**What to work on**
Within the material below, find each line bearing the word "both" and present it.

==== Task inputs ====

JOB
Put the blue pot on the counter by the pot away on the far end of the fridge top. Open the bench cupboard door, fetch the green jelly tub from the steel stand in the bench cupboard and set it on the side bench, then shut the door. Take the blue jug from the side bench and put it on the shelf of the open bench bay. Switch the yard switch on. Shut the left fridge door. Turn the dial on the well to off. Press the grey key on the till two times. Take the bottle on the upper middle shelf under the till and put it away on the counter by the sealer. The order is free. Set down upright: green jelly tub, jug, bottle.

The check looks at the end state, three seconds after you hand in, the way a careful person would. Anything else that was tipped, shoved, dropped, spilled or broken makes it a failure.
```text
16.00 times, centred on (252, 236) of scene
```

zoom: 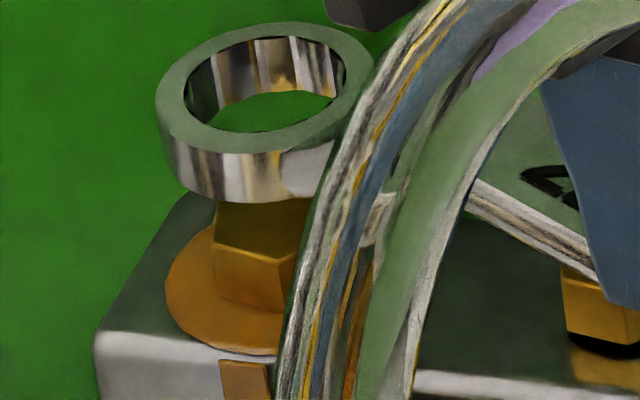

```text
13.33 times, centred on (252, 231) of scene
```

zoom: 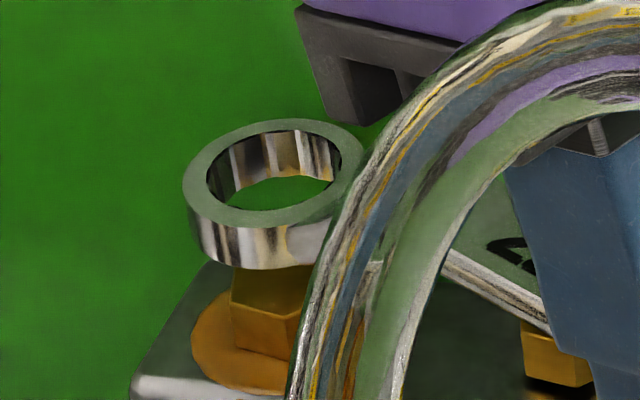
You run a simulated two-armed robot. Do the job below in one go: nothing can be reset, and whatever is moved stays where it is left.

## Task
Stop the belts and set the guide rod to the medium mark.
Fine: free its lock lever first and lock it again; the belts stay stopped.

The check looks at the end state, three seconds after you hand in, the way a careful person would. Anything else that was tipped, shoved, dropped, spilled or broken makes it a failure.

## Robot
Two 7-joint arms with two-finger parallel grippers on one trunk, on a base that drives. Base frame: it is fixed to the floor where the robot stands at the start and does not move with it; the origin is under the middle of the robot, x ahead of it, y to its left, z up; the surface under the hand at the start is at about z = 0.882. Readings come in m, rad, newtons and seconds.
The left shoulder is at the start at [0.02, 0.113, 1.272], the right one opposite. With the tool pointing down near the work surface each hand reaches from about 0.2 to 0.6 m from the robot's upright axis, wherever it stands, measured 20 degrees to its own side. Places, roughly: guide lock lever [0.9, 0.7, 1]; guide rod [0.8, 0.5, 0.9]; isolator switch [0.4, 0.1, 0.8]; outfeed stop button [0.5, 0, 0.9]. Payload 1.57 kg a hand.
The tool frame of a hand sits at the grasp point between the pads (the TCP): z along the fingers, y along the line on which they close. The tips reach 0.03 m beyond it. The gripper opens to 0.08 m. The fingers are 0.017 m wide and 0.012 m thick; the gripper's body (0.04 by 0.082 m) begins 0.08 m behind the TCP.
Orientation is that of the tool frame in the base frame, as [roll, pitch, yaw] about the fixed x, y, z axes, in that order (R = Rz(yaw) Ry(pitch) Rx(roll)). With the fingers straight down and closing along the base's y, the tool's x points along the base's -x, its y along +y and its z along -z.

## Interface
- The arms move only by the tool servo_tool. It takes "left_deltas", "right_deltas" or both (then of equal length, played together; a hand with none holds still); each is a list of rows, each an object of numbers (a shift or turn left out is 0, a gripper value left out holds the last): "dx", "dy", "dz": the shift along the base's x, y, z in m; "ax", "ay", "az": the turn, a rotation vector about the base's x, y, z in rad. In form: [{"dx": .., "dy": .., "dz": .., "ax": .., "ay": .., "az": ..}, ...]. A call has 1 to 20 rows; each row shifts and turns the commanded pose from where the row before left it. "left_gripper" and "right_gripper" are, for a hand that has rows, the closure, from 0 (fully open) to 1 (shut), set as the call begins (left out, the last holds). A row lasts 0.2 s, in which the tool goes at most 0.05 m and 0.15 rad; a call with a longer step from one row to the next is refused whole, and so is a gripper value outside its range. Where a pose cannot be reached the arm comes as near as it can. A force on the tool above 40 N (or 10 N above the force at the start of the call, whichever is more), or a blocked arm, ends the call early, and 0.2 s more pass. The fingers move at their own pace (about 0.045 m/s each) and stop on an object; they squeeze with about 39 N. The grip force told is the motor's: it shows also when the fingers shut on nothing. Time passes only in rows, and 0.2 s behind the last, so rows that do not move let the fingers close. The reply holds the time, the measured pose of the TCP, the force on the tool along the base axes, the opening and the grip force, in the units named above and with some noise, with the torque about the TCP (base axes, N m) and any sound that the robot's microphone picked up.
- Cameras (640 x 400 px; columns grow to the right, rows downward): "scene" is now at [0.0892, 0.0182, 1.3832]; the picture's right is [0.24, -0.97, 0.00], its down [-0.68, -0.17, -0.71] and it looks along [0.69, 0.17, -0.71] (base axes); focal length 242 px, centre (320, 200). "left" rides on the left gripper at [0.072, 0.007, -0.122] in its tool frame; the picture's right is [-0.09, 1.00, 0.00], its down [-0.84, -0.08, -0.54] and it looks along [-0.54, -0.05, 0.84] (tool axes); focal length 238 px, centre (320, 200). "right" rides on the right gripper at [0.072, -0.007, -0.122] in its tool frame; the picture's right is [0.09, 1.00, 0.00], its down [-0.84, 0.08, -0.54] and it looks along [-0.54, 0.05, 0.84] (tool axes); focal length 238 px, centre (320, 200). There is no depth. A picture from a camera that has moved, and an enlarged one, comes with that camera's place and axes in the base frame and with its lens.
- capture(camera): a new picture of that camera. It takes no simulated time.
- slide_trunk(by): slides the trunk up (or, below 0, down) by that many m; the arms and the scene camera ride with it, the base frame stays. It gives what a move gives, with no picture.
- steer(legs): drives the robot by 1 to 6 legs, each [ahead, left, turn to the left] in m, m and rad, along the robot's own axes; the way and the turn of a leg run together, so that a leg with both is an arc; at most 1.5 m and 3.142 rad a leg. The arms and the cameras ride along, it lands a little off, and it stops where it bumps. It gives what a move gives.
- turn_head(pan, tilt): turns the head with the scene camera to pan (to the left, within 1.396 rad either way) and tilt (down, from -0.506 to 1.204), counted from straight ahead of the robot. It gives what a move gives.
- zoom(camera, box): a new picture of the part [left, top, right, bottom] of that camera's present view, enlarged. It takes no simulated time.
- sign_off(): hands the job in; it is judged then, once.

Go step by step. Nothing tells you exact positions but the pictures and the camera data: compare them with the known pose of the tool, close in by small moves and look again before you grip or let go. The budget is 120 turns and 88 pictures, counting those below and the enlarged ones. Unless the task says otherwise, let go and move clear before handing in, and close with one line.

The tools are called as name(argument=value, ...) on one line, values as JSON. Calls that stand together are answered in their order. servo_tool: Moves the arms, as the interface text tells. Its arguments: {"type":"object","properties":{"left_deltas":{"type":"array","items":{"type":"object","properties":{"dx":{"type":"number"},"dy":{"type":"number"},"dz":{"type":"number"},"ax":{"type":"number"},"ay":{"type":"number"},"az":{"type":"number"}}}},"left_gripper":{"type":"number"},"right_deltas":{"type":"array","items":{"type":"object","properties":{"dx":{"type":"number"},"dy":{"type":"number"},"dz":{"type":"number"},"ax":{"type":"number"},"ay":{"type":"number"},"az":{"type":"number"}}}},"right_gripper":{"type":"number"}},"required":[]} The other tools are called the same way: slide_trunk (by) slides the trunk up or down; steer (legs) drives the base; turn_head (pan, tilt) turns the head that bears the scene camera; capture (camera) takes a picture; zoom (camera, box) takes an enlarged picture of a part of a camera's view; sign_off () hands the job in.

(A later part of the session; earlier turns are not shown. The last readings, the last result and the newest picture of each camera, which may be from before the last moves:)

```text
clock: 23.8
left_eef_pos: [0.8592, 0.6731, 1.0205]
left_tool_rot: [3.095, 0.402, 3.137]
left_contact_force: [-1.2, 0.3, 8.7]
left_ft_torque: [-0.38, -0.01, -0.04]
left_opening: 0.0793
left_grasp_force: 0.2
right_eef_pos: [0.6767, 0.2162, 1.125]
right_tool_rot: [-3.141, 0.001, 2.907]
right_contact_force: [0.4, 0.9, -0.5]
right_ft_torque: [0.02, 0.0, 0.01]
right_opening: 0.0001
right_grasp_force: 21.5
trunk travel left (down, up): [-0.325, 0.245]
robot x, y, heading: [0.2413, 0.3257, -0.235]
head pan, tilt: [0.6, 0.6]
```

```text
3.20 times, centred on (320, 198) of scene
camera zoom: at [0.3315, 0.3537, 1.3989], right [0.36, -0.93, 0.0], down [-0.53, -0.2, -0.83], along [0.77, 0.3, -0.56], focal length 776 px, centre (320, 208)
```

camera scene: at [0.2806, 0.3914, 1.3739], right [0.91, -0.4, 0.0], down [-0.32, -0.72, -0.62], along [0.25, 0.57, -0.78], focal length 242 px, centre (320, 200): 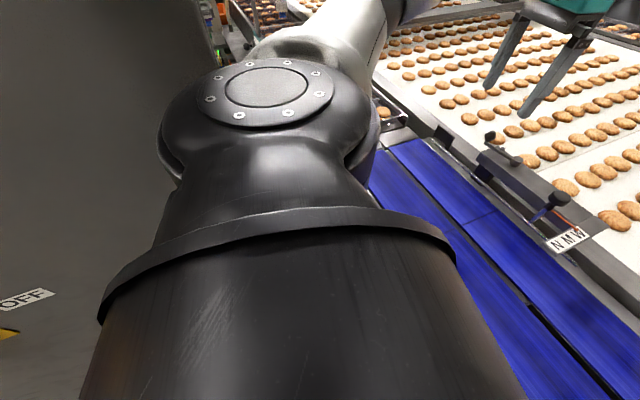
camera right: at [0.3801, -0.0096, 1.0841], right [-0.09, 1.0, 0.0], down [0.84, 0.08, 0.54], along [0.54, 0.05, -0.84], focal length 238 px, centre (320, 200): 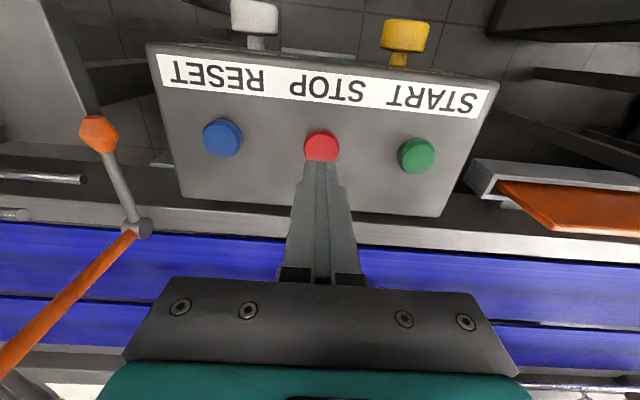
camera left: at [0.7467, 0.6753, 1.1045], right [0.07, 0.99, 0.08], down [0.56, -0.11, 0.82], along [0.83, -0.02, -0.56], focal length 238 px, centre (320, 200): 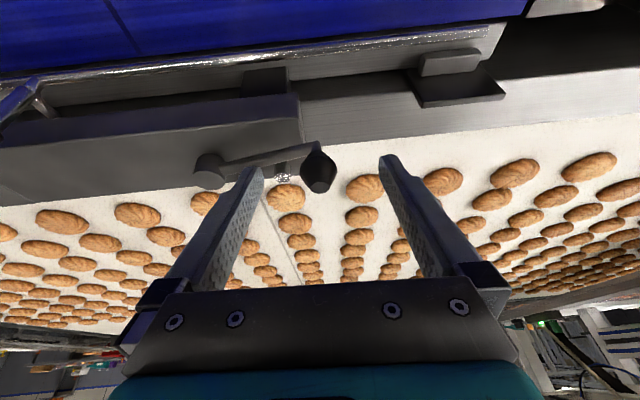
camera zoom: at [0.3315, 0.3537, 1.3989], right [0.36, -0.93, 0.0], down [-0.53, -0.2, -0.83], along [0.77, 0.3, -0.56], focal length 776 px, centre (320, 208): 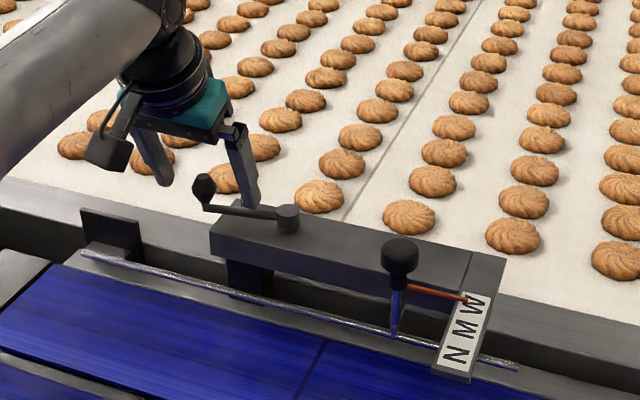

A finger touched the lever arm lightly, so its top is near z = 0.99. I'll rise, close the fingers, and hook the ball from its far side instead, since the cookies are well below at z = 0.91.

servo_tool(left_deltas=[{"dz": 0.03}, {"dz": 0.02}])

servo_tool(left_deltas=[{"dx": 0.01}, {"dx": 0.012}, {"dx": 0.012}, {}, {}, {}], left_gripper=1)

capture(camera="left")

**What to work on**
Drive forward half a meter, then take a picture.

====

**Reply to the exercise**
- The arms move only by the tool servo_tool. It takes "left_deltas", "right_deltas" or both (then of equal length, played together; a hand with none holds still); each is a list of rows, each an object of numbers (a shift or turn left out is 0, a gripper value left out holds the last): "dx", "dy", "dz": the shift along the base's x, y, z in m; "ax", "ay", "az": the turn, a rotation vector about the base's x, y, z in rad. In form: [{"dx": .., "dy": .., "dz": .., "ax": .., "ay": .., "az": ..}, ...]. A call has 1 to 20 rows; each row shifts and turns the commanded pose from where the row before left it. "left_gripper" and "right_gripper" are, for a hand that has rows, the closure, from 0 (fully open) to 1 (shut), set as the call begins (left out, the last holds). A row lasts 0.2 s, in which the tool goes at most 0.05 m and 0.15 rad; a call with a longer step from one row to the next is refused whole, and so is a gripper value outside its range. Where a pose cannot be reached the arm comes as near as it can. A force on the tool above 40 N (or 10 N above the force at the start of the call, whichever is more), or a blocked arm, ends the call early, and 0.2 s more pass. The fingers move at their own pace (about 0.045 m/s each) and stop on an object; they squeeze with about 39 N. The grip force told is the motor's: it shows also when the fingers shut on nothing. Time passes only in rows, and 0.2 s behind the last, so rows that do not move let the fingers close. The reply holds the time, the measured pose of the TCP, the force on the tool along the base axes, the opening and the grip force, in the units named above and with some noise, with the torque about the TCP (base axes, N m) and any sound that the robot's microphone picked up.
- steer(legs): drives the robot by 1 to 6 legs, each [ahead, left, turn to the left] in m, m and rad, along the robot's own axes; the way and the turn of a leg run together, so that a leg with both is an arc; at most 1.5 m and 3.142 rad a leg. The arms and the cameras ride along, it lands a little off, and it stops where it bumps. It gives what a move gives.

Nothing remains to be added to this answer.